Reading text:
☆ ☆ ☆ ☆ ☆

In view of the above, it is suggested according to the present
invention an apparatus permitting to recover part of the sensitive heat and
part of the condensation latent heat (also known as vaporisation latent
heat) contained within the large vapour amounts produced by the
combustion.
Heat recovered by the described apparatus will be used to pre-
heat the thermal vector contained within the tubes of the heating system
(usually water) that, from the final users (radiators, ventilation -
convectors, radiating tubes, ecc) enters again within the boiler to be then
heated and sent again to the final users (but it is also possible use the
same for other applications). This permits that the boiler uses less energy
to increase the thermal vector at the set temperature, thus obtaining a
saving of fuel with the same energy obtained from the system.

☆ ☆ ☆ ☆ ☆

Written problem a: Type the reading text over again with no edits.

Data segment:
☆ ☆ ☆ ☆ ☆

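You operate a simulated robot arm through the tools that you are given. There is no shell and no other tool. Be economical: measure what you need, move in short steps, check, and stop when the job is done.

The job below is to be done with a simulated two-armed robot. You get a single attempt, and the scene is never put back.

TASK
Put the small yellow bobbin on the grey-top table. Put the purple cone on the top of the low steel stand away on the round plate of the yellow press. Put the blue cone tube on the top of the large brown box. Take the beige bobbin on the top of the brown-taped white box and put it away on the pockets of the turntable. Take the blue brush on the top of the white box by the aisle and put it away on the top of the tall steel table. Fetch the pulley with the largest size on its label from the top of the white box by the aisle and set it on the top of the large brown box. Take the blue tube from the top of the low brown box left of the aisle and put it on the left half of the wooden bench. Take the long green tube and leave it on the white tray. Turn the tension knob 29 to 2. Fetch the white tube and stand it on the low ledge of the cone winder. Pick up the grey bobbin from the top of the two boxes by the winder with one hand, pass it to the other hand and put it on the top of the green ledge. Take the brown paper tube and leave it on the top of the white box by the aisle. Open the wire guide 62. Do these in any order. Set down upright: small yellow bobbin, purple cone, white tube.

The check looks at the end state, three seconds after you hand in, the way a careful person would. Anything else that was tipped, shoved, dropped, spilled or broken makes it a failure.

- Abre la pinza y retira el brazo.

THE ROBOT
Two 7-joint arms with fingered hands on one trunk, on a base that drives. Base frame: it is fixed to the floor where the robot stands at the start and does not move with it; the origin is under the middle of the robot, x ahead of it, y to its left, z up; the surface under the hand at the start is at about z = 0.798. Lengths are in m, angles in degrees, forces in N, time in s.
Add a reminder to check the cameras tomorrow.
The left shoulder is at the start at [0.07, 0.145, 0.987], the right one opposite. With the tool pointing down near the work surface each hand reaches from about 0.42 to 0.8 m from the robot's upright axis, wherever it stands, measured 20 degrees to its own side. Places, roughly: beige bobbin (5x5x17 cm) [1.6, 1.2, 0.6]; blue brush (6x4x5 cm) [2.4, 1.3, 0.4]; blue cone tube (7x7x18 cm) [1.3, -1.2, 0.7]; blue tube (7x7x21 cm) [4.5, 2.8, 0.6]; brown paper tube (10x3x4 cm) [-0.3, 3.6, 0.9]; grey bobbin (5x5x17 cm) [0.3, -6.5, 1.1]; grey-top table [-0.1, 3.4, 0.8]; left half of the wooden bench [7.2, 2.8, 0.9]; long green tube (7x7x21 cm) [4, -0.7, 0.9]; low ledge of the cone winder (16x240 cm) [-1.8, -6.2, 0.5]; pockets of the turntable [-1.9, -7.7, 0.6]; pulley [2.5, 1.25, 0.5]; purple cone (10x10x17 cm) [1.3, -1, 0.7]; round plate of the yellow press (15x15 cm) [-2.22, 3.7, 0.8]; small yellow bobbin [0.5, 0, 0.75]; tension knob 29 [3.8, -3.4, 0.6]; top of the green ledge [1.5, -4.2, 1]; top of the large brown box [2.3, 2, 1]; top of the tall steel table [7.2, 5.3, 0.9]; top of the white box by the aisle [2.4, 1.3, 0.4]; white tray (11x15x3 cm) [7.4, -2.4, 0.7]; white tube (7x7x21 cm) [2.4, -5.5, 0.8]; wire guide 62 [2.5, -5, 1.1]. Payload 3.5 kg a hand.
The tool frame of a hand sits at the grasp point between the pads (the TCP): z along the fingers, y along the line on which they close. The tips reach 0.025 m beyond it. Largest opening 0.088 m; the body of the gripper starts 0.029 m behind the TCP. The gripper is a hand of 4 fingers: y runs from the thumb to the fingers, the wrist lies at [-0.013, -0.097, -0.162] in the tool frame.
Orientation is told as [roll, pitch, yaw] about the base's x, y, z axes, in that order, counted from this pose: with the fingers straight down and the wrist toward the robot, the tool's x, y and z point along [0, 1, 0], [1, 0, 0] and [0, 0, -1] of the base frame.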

☆ ☆ ☆ ☆ ☆

Written problem b: In the listing above, locate the line with "The left shoulder" and the line with "The tool frame of", then extract exactly those lines and every line between them, and nothing more.

Written response a:
In view of the above, it is suggested according to the present
invention an apparatus permitting to recover part of the sensitive heat and
part of the condensation latent heat (also known as vaporisation latent
heat) contained within the large vapour amounts produced by the
combustion.
Heat recovered by the described apparatus will be used to pre-
heat the thermal vector contained within the tubes of the heating system
(usually water) that, from the final users (radiators, ventilation -
convectors, radiating tubes, ecc) enters again within the boiler to be then
heated and sent again to the final users (but it is also possible use the
same for other applications). This permits that the boiler uses less energy
to increase the thermal vector at the set temperature, thus obtaining a
saving of fuel with the same energy obtained from the system.

Written response b:
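The left shoulder is at the start at [0.07, 0.145, 0.987], the right one opposite. With the tool pointing down near the work surface each hand reaches from about 0.42 to 0.8 m from the robot's upright axis, wherever it stands, measured 20 degrees to its own side. Places, roughly: beige bobbin (5x5x17 cm) [1.6, 1.2, 0.6]; blue brush (6x4x5 cm) [2.4, 1.3, 0.4]; blue cone tube (7x7x18 cm) [1.3, -1.2, 0.7]; blue tube (7x7x21 cm) [4.5, 2.8, 0.6]; brown paper tube (10x3x4 cm) [-0.3, 3.6, 0.9]; grey bobbin (5x5x17 cm) [0.3, -6.5, 1.1]; grey-top table [-0.1, 3.4, 0.8]; left half of the wooden bench [7.2, 2.8, 0.9]; long green tube (7x7x21 cm) [4, -0.7, 0.9]; low ledge of the cone winder (16x240 cm) [-1.8, -6.2, 0.5]; pockets of the turntable [-1.9, -7.7, 0.6]; pulley [2.5, 1.25, 0.5]; purple cone (10x10x17 cm) [1.3, -1, 0.7]; round plate of the yellow press (15x15 cm) [-2.22, 3.7, 0.8]; small yellow bobbin [0.5, 0, 0.75]; tension knob 29 [3.8, -3.4, 0.6]; top of the green ledge [1.5, -4.2, 1]; top of the large brown box [2.3, 2, 1]; top of the tall steel table [7.2, 5.3, 0.9]; top of the white box by the aisle [2.4, 1.3, 0.4]; white tray (11x15x3 cm) [7.4, -2.4, 0.7]; white tube (7x7x21 cm) [2.4, -5.5, 0.8]; wire guide 62 [2.5, -5, 1.1]. Payload 3.5 kg a hand.
The tool frame of a hand sits at the grasp point between the pads (the TCP): z along the fingers, y along the line on which they close. The tips reach 0.025 m beyond it. Largest opening 0.088 m; the body of the gripper starts 0.029 m behind the TCP. The gripper is a hand of 4 fingers: y runs from the thumb to the fingers, the wrist lies at [-0.013, -0.097, -0.162] in the tool frame.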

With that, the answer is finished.